Interpelação do Gama (est. 49, Canto V).

• Gama já incomodado com todas aquelas profecias de desgraça, interroga o monstro sobre a sua identidade. É essa pergunta tão simples que promove a profunda viragem do seu discurso, fazendo-o recordar a frustração amorosa passada e meditar na sua actual condição de degredado solitário e petrificado.


Discurso do gigante (2ª parte) (est. 50-59, Canto V). Lirismo amoroso e elegíaco.

• A resposta à pergunta de Gama tem carácter autobiográfico e tom elegíaco (lamentação, triste) (“com voz pesada e amara”) e disfórico, pois assistimos à evocação do seu passado amoroso infeliz.


Epílogo (est. 60, Canto V).

• Súbito desaparecimento do Gigante, agora choroso pela recordação do seu passado triste e levando consigo a nuvem negra e o “sonoro bramido” do mar com que aparecera.
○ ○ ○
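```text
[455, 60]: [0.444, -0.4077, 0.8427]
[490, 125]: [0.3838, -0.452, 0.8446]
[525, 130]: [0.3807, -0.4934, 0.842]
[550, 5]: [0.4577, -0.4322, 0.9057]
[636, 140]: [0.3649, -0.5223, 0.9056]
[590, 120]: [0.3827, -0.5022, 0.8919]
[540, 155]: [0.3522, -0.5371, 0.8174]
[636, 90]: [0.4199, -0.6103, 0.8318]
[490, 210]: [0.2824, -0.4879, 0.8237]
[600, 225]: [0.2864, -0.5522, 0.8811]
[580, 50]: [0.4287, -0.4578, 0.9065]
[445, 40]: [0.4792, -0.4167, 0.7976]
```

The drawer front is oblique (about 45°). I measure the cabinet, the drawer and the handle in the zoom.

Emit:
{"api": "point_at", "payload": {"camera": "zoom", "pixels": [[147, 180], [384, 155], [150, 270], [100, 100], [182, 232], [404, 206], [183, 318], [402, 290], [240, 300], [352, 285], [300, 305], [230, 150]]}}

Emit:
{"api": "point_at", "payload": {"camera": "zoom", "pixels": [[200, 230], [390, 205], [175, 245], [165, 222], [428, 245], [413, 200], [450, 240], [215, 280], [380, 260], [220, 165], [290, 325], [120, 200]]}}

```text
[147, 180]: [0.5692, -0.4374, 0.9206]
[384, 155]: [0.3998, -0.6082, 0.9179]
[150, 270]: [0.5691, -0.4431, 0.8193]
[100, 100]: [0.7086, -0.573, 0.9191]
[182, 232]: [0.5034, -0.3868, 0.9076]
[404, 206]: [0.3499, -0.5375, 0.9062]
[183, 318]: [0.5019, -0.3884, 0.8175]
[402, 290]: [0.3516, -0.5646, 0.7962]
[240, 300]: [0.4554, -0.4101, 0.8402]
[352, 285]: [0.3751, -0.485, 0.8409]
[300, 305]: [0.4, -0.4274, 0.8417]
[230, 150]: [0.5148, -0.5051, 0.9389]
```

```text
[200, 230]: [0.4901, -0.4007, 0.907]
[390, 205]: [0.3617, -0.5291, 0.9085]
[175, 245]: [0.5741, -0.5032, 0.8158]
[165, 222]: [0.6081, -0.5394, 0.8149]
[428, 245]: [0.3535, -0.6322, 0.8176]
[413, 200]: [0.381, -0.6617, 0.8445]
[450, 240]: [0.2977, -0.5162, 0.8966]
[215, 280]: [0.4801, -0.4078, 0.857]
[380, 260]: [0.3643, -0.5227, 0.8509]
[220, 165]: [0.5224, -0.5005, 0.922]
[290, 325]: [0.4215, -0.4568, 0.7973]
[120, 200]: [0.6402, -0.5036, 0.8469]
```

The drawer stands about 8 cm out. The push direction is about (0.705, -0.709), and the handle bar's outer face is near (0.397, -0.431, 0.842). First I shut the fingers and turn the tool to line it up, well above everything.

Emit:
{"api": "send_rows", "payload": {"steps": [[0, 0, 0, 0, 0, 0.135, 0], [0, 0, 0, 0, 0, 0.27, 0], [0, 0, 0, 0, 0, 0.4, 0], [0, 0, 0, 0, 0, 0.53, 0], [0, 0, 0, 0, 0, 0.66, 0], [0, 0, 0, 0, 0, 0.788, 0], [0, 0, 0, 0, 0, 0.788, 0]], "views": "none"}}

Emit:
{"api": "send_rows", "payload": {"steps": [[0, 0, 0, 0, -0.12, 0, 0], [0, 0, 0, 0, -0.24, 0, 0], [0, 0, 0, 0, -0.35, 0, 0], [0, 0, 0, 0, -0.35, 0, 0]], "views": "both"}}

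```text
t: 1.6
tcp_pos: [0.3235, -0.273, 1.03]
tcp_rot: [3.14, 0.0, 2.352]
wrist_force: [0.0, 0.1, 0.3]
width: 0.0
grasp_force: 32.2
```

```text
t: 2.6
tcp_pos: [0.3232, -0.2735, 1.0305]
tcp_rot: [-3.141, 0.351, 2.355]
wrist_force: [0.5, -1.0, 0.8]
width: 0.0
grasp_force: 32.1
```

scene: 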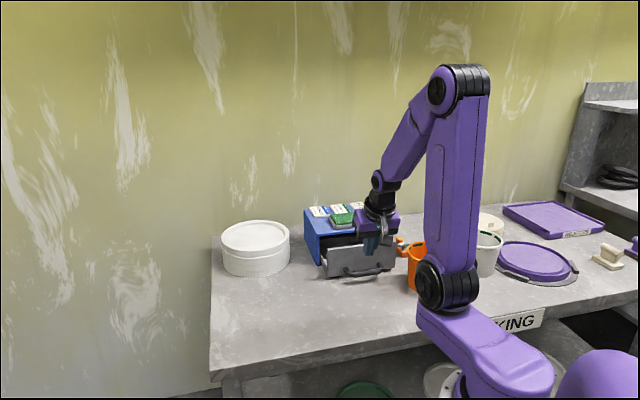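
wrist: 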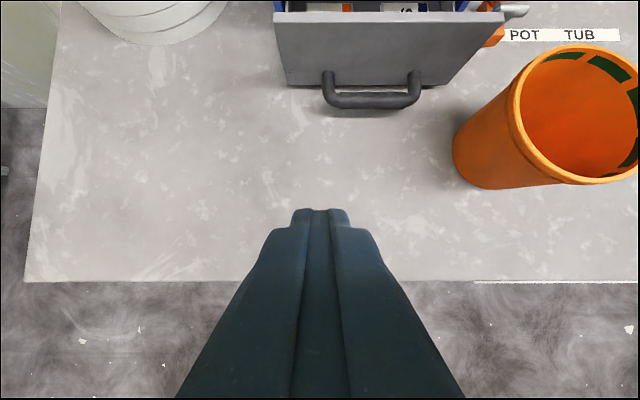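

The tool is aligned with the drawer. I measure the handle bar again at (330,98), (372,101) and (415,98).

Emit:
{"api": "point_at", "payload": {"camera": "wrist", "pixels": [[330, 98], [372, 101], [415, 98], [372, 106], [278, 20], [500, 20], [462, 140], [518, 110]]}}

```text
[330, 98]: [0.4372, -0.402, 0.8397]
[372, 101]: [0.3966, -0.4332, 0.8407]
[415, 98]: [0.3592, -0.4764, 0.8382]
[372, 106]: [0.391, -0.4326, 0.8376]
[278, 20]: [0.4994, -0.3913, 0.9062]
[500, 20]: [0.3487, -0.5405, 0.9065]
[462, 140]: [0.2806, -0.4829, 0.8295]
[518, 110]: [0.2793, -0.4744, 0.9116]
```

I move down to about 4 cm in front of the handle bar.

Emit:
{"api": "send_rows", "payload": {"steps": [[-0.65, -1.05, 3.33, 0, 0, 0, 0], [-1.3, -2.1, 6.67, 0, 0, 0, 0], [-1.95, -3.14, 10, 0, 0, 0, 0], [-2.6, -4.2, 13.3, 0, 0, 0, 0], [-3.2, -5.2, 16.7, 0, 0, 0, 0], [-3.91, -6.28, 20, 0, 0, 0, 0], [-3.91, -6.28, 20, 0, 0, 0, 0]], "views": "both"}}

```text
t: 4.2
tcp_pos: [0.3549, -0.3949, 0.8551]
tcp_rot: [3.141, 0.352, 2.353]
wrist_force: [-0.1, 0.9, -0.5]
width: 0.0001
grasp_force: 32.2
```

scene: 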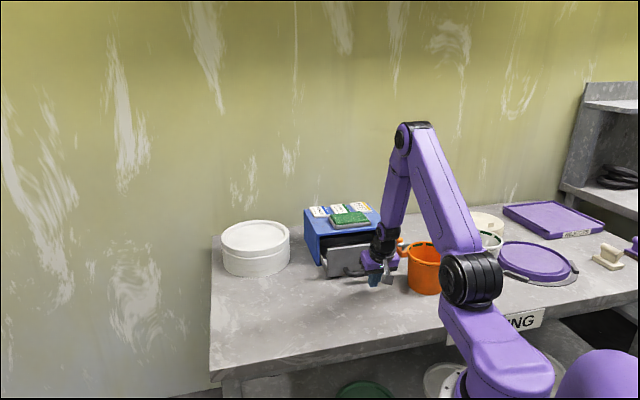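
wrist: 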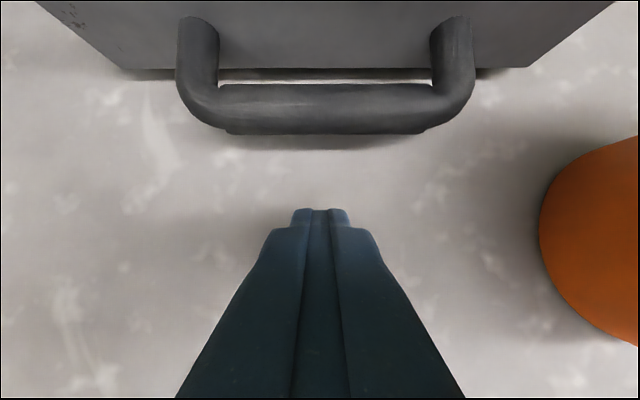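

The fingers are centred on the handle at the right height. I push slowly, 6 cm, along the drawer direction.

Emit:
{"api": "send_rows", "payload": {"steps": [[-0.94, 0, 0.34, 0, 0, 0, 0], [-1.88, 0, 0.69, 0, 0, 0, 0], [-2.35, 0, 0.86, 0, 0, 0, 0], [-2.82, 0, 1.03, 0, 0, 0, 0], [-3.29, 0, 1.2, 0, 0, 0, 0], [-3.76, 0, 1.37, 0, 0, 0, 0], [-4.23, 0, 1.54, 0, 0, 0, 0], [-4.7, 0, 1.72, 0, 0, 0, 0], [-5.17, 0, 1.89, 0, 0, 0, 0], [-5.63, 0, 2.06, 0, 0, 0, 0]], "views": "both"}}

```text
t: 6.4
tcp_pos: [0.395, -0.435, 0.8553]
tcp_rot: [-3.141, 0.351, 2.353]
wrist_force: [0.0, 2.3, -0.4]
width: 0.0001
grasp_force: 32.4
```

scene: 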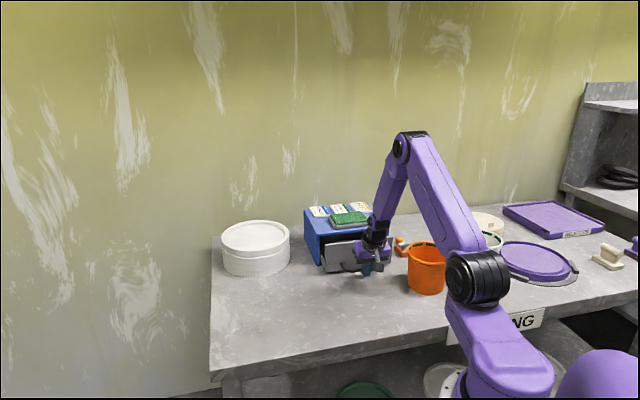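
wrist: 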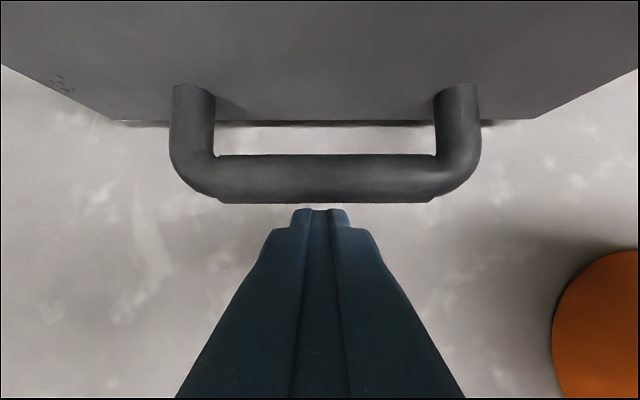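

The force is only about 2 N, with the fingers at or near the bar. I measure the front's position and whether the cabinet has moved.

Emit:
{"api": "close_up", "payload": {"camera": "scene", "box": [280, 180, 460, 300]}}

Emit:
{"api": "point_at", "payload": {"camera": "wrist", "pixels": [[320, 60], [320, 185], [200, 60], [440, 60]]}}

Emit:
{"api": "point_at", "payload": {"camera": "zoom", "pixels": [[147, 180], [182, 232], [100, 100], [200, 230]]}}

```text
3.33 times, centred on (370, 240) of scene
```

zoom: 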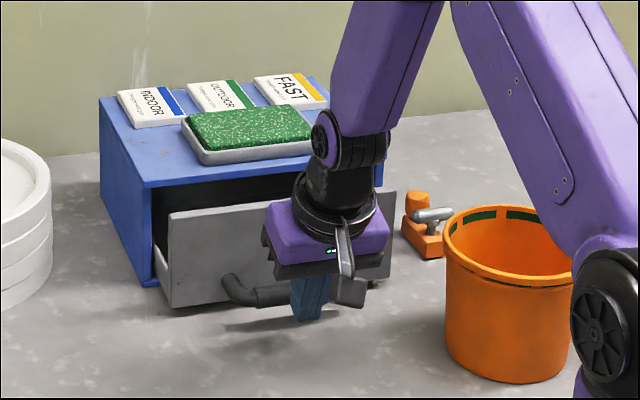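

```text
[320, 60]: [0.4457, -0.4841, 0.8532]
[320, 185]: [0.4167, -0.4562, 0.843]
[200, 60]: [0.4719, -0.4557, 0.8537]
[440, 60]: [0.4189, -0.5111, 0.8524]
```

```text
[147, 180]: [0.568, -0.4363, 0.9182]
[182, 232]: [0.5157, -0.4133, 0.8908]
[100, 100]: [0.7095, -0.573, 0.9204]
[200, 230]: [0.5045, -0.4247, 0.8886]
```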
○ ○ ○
Pedido de Gama a Deus para que remova “os duros casos, que Adamastor contou futuros”.

A Saber:

• Adjectivação expressiva [“cortadora” (est. 37, v. 6); “temerosa”, “carregada” (est. 38, v. 1)];

• Comparação ["Cum tom de voz nos fala, horrendo e grosso, / Que pareceu sair do mar profundo" (est. 40, vv. 5-6);

• Polissíndeto (repetição expressiva de conjunções coordenativas) [De disforme e grandíssima estatura; / Os olhos encovados, e a postura / Medonha e má e a cor terrena e pálida; / Cheios de terra e crespos os cabelos,"].
• Sensações: visuais (predomínio do negro e das trevas) e auditivas (“Bramindo, o negro mar de longe brada, / Como se desse em vão nalgum rochedo” (est. 38, vv.3-4);


• Uso do gerúndio [“cortando”, “assoprando”, “estando”, “vigiando” (est. 37), “bramindo” (est. 38)] para caracterizar a serenidade da situação anterior, de repente alterada pelo aparecimento da nuvem ameaçadora, traduzido pelo uso do presente e do imperfeito do indicativo [“escurece”, “aparece” (est. 37), “brada”, “vinha” (est. 38)];


• Uso da aliteração em “r” e dos sons fechados e nasais, que pela sua maior amplitude, sugerem o ruído do mar (onomatopeia): [“Bramindo o negro mar de longe brada” (est. 38, v.3)];


• Uso da apóstrofe na primeira parte do discurso do Adamastor[“Ó gente ousada, (est. 41, v.1)]. Nesta parte do discurso, predominam o Imperativo (“ouve”, “sabe”), os Futuros do Indicativo [“terão”, “farei”, “acabará”, “vereis”, “serei”, “porá”, “virá”, “trará”, “terá dado”, “deixará”, “verão” (quatro vezes)] e do Conjuntivo (“fizerem”, “fizer” (duas vezes), “ficarem”, “abrandarem”), adequados ao carácter ameaçador e profético;
• Metáfora [“E navegar meus longos mares ousas, / Que eu tanto tempo há já que guardo e tenho, / Nunca arados de estranho ou próprio lenho” (est. 41, vvv. 6-8)] para sugerir implicitamente a comparação dos mares a campos “arados”, lavrados pelas naus.
• Gradação: “Ou fosse monte, nuvem, sonho ou nada?” (est. 57, v. 4).

Despedidas em Belém

“A construção desta cena é feita principalmente através da alternância de planos: desde o plano de conjunto inicial (“as gentes (...) por perdidos nos julgavam”) aos planos de pormenor (“as mulheres (...) os homens”) e mesmo aos grandes planos (“Qual vai dizendo (...) Qual em cabelo”). Termina com novo plano de conjunto, na estrofe 92, e com a narração do que se passava a bordo.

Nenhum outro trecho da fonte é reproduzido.